··· PROVIDED TEXT

Friday, March 10, 2006

Is there a classical archaeologist in the house?

Think I mentioned a while back that we were watching Michael Wood's old PBS documentary, In Search of the Trojan War.

Don't think I mentioned that it inspired me to go back and re-read the Iliad.

Not cover to cover. I've been jumping around in it, reading a passage here, a passage there, actually kind of working my way backwards, since I started with Hector's death. I've also been going back and forth between translations, comparing Robert Fagles' Penguin edition to Robert Fitzgerald's, which is published by Farrar, Straus, and Giroux. Both are enjoyable, but I prefer Fitzgerald's just a little bit more.

This is the opening of Book One as rendered by Fagles:

Rage---Goddess, sing the rage of Peleus' son Achilles,
murderous, doomed, that cost the Acheans countless losses,
hurling down to the House of Death so many sturdy souls,
great fighters' souls, but made their bodies carrion,
feasts for the dogs and birds,
and the will of Zeus was moving toward its end.
Begin, Muse, when the two first broke and clashed,
Agamemnon lord of men and brilliant Achilles.

And here's Fitzgerald:

Anger be now your song, immortal one,
Akhilleus' anger, doomed and ruinious,
that cost the Akhaians loss on bitter loss
and crowded brave souls into the undergloom,
leaving so many dead men---carrion
for dogs and birds; and the will of Zeus was done.
Begin it when the two men first contending
broke with one another---
the Lord Marshall
Agamemnon, Atreus' son, and Prince Akhilleus.

I don't know which one is truer to the Greek original, but Fitzgerald's strikes my ear as truer to the structures and cadences of spoken English.

I just re-read the second book, called by Fagles The Great Gathering of the Armies and by Fitzgerald Assembly and Muster of Armies. (Fagles takes that round.) And a couple of passages caught my attention, not for their beauty or failures as translated poetry, but for their journalistic exactitude.

Homer's recounting all the kings that followed Agamemnon to Troy and how many ships sailed with each king and most of it is standard epic magniloquence. Diomedes "lord of the battlecry" and his 80 black ships. The great spearman Idomeneus. Nestor the noble old horseman from sandy Pylos.

But then there's this guy. Nireus "the handsomest man who ever came to Troy," after Achilles, of course. But he brings only three ships and he was "a lightweight, trailed by a tiny band."

What's he doing in the list?

Or this guy, "the veteran Protesilaus?"

Just as he vaulted off his ship a Dardan killed him,
first by far of the Argives slaughtered on the beaches. (Fagles.)

And that's it for Protesilaus.

Homer also reports that Odysseus came to Troy with only 12 ships. Seems like a small number for so great a king and so important a character, especially when a lot of nobodies have 40 or more ships in their fleets, unless the implication is that 12 ships of Odysseus' troops are worth a hundred of Agamenon's. Given what we know Odysseus and his men are going to go through in the Odyssey, that might be true, but it doesn't seem to be Homer's reason. He reports that Odysseus had 12 ships because that's how many ships Homer knows he had.

Homer also reports that the bows of Odysseus' ships were painted red.

I keep using "reports" deliberately.

As epic embellishments go, these details aren't at all epic. They're just "facts." Journalistic "facts."

······
··· GIVEN DATA

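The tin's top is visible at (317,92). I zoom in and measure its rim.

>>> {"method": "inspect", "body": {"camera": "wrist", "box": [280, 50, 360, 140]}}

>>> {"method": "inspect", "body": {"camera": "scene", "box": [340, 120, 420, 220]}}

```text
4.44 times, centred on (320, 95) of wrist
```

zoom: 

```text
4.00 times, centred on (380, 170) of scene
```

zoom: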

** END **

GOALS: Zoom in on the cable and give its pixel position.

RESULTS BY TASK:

······

GOALS:
1) Transcribe the provided text beginning at "Not cover to". Stop after "and brilliant Achilles.".
2) Supply the part of the provided text that comes after its last sentence.

RESULTS BY TASK:
1)
Not cover to cover. I've been jumping around in it, reading a passage here, a passage there, actually kind of working my way backwards, since I started with Hector's death. I've also been going back and forth between translations, comparing Robert Fagles' Penguin edition to Robert Fitzgerald's, which is published by Farrar, Straus, and Giroux. Both are enjoyable, but I prefer Fitzgerald's just a little bit more.

This is the opening of Book One as rendered by Fagles:

Rage---Goddess, sing the rage of Peleus' son Achilles,
murderous, doomed, that cost the Acheans countless losses,
hurling down to the House of Death so many sturdy souls,
great fighters' souls, but made their bodies carrion,
feasts for the dogs and birds,
and the will of Zeus was moving toward its end.
Begin, Muse, when the two first broke and clashed,
Agamemnon lord of men and brilliant Achilles.

2)
Homer scatters little bits of what I would call journalism throughout the Iliad, not just to tell us how the soldiers on both sides lived and fought and died, and not just to set the scene. He uses them to make metaphors and offer comparisons so that his audience can relate their lives to the tales of the Heroes and demi-gods, in the process not only helping his contemporary audience but giving us in the future little pictures of life in Greece in his time. He even throws in some natural history as well.

And as migrating birds, nation by nation,
wild geese and arrow-throated cranes and swans,
over Asia's meadowland and marshes
around the streams of Kaystrios, with giant
flight and glorying wings keep beating down
in tumult on that verdant land
that echoes to their pinions, even so,
nation by nation, from the ships and huts,
this host debouched upon Skamander plain. (Fitzgerald)

Homer the epic poet has a touch of the realistic novelist. Those facts about the good-looking but negligable Nireus and the unlucky Protesilaus and Odysseus' dozen ships are in there to add versimilitude. They are counterweights to all the fairy tale passages about how the gods and goddesses kept butting in. Homer wanted his story to seem real.

But where did he get those details? Michael Wood says that he had sources for the tales, older poems and songs that told the stories of War and the heroes and those nuisances from Mount Olympus. But how far back did those songs and tales go? Judging by the inclusion of Nireus and Protesilaus and some of the other minor characters, I'd guess they went back to the Trojan War itself.

The reason Homer knew about those minor characters and details about Troy itself and the geography of the battlefield is that he was using---probably without knowing it---primary sources. The reason Homer reported the existence of poor Protesilaus and the fact that he was the first Greek to die and that he did it in a perfunctory and unheroic fashion, like the soldiers who died on D-Day stepping out of their landing craft before they'd put one boot on the beachhead, is that someone was on the scene to see it happened and reported it.

Of course I'm not positing the existence of Heroic Age war correspondents. But it's very likely that each one of those kings brought along with their troops and horses and chariots a bard, whose job it would have been to remember and recount the deeds of the king and his warriors.

Embedded poets.

In addition, the Greeks of the Heroic Age appear to have been literate. They could read and write and it's possible that many of the soldiers were sending letters home and maybe some kept a kind of journal or diary. These wouldn't have lasted long as they'd have been written on clay and Homer wouldn't have had access to them anyway. I think Wood says that by Homer's day Greeks had apparently forgotten how to read and write. They rediscovered how to do it within the following five hundred years. That strikes me as weird. I wonder how often this has happened in human history. But the memories from those obscure bards' tales and soldiers' letters could have been preserved in other songs and stories.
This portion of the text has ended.